Text:
Développer sa marque employeur : leadership et facteurs de succès
Le domaine a beaucoup évolué depuis le premier apport de Simon Barrow sur la marque employeur il y a 30 ans, avec quelques organisations dont la réputation n’est plus à prouver telles que TMP Worldwide, Ph Creative et Universum pour en nommer quelques unes.
Aujourd’hui, il n’est pas surprenant d’avoir des initiatives “Marque Employeur” démarrées au sein des entreprises, et cela va plus loin qu’une question de moyens et de taille d’entreprise. Chaque employeur est, à la base, perçu d’une certaine manière par ses candidats potentiels, ses actuels et anciens collaborateurs. Au sein de la fonction "Talent Acquisition", cette partie est importante avec un impact sur le recrutement des collaborateurs, mais aussi sur leur fidélisation et la performance de l'entreprise.
Au cours de ces dernières années, j’ai eu l’opportunité d’explorer ce sujet, d'apprendre, de collaborer avec des personnes inspirantes et de différents horizons, en France comme à l'international.
Il peut être assez tentant d’avoir une vision uniforme du succès. En réalité, nous avons différentes manières de développer la marque employeur, en fonction de la singularité de l’entreprise, de ses leviers, de ses contraintes et de ses aspirations.
Les qualités de leadership sont cruciales pour offrir des perspectives stratégiques, concrétisées avec efficacité sur le terrain. Un profil hybride est nécessaire avec cinq dimensions-clefs :
- Analyste
- Stratège
- Storyteller
- Connecteur(se)
- Futuriste
Quel niveau de maturité ?
- Sommes-nous en train d’explorer et de simplement penser à développer la marque employeur ? Sommes-nous en train de démarrer certaines actions sur une échelle restreinte ? Sommes-nous en train de re-lancer, actualiser, monter d’un cran ou être en rupture avec les efforts d’ensemble déjà consentis ?

Material provided:
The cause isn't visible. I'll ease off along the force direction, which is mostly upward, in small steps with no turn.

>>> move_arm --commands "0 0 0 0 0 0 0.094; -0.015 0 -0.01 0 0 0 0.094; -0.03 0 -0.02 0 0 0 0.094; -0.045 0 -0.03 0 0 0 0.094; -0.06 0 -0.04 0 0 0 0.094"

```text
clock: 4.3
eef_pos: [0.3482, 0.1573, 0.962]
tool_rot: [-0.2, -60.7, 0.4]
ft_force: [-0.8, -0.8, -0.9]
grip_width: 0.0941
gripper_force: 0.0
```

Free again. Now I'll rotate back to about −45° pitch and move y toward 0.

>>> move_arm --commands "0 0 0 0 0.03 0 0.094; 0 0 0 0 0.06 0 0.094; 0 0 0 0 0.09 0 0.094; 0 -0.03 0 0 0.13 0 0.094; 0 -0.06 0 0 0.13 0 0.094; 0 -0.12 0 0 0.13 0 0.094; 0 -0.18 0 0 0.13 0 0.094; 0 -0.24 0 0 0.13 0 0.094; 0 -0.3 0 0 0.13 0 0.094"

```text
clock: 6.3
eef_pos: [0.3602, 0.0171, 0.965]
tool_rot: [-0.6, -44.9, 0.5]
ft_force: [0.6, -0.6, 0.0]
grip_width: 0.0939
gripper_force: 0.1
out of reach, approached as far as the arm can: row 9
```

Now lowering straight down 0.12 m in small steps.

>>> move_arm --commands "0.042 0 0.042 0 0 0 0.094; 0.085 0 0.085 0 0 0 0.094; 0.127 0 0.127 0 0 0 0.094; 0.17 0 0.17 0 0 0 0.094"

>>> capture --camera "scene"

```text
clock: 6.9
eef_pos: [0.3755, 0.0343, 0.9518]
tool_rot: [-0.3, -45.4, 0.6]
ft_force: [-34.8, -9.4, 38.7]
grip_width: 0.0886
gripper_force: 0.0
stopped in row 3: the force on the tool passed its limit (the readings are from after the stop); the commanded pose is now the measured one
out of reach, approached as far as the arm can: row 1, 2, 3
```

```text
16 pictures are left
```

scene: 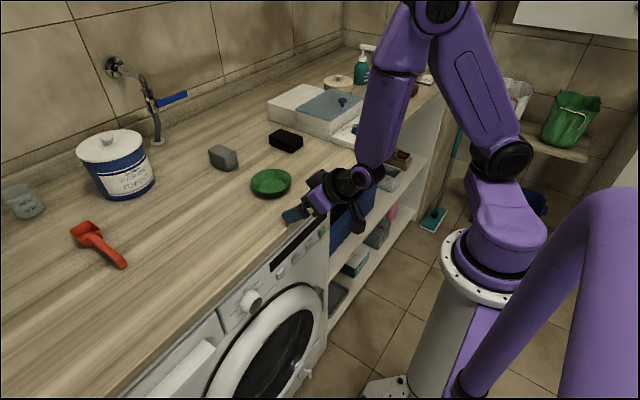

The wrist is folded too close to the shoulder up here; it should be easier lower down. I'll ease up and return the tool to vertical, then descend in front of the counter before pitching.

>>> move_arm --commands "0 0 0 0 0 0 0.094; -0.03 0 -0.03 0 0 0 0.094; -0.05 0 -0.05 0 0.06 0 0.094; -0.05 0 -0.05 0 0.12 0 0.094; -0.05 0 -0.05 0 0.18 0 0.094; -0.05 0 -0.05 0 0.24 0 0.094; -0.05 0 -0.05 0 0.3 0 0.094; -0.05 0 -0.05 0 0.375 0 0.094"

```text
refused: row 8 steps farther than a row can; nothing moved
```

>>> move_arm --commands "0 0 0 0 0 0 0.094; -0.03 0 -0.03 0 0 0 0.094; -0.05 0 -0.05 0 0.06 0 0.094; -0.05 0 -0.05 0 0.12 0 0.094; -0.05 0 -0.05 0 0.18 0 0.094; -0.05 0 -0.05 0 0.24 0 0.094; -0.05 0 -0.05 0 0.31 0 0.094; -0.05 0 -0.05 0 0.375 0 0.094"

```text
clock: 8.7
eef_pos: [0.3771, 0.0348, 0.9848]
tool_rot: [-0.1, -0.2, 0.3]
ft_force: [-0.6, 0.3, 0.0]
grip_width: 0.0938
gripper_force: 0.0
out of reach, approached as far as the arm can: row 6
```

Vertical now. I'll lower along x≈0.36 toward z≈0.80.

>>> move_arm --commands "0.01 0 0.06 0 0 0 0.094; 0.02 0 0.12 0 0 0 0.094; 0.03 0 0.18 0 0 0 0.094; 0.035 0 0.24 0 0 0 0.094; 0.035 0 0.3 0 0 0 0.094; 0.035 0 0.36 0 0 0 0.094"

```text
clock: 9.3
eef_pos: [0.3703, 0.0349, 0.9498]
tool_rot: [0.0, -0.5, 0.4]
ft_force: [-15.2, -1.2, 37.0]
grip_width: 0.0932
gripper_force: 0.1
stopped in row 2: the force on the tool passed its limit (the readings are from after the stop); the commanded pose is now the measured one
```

Tasks to carry out:
[1] Write out the text from "Au cours de" to "de ses aspirations.", both included.
[2] Extend the text, starting right after its last sentence.

Final answers:
[1]
Au cours de ces dernières années, j’ai eu l’opportunité d’explorer ce sujet, d'apprendre, de collaborer avec des personnes inspirantes et de différents horizons, en France comme à l'international.
Il peut être assez tentant d’avoir une vision uniforme du succès. En réalité, nous avons différentes manières de développer la marque employeur, en fonction de la singularité de l’entreprise, de ses leviers, de ses contraintes et de ses aspirations.

[2]
- Avons-nous une promesse claire, distinctive, suffisamment ambitieuse et basée sur des preuves réelles de l’expérience vécue par les collaborateurs ? Cette promesse a-t-elle été formalisée, adaptée, validée en interne et diffusée aux bonnes cibles ? Si oui, comment ?
- Sommes-nous dans une dynamique de campagne et sur du court terme, ou bien sur une dynamique durable, intégrée et axée sur le long terme ?
- Quels indicateurs de mesure sont-ils pris en compte pour évaluer le succès du travail réalisé ? Sont-ils stratégiques ou plutôt tactiques ?
- Le sujet concerne-t-il principalement la fonction “Marque Employeur”, ou bien concerne-t-il bien l’ensemble de l’entreprise ?
- Quels points de contact mis en avant, quels canaux utilisés ? Quelles technologies employées ?
- Avons-nous un sponsor au niveau la Direction Générale ? Comment décrire le niveau et la qualité actuels de la collaboration ?
- Est-ce que le travail de développement de la marque employeur est connecté à la raison d’être de l’entreprise, sa culture, son identité visuelle et son message institutionnel, sa vision, sa mission et sa stratégie ? Ou bien, est-ce dé-corrélé de ces éléments et basé sur un ressenti d’ensemble ?
- Quel budget global initialement alloué, pour quels retours ?
- Où sont les freins potentiels et pourquoi ?
- Avons-nous des cibles spécifiques en tête (ex: métiers spécifiques et/ou en tension, niveaux d’expérience/de seniorité précis, régions prioritaires) ?
- Adaptons-nous notre ton et notre contenu à ces cibles, sans trop nous éloigner de la promesse élaborée ? Quels efforts en interne, pour quels profils précis ?
- Avons-nous la DG impliquée et offrant son appui de manière régulière ? Qu’en est-il des managers et des collaborateurs dans l’ensemble ? Quels ajustements éventuels réaliser ?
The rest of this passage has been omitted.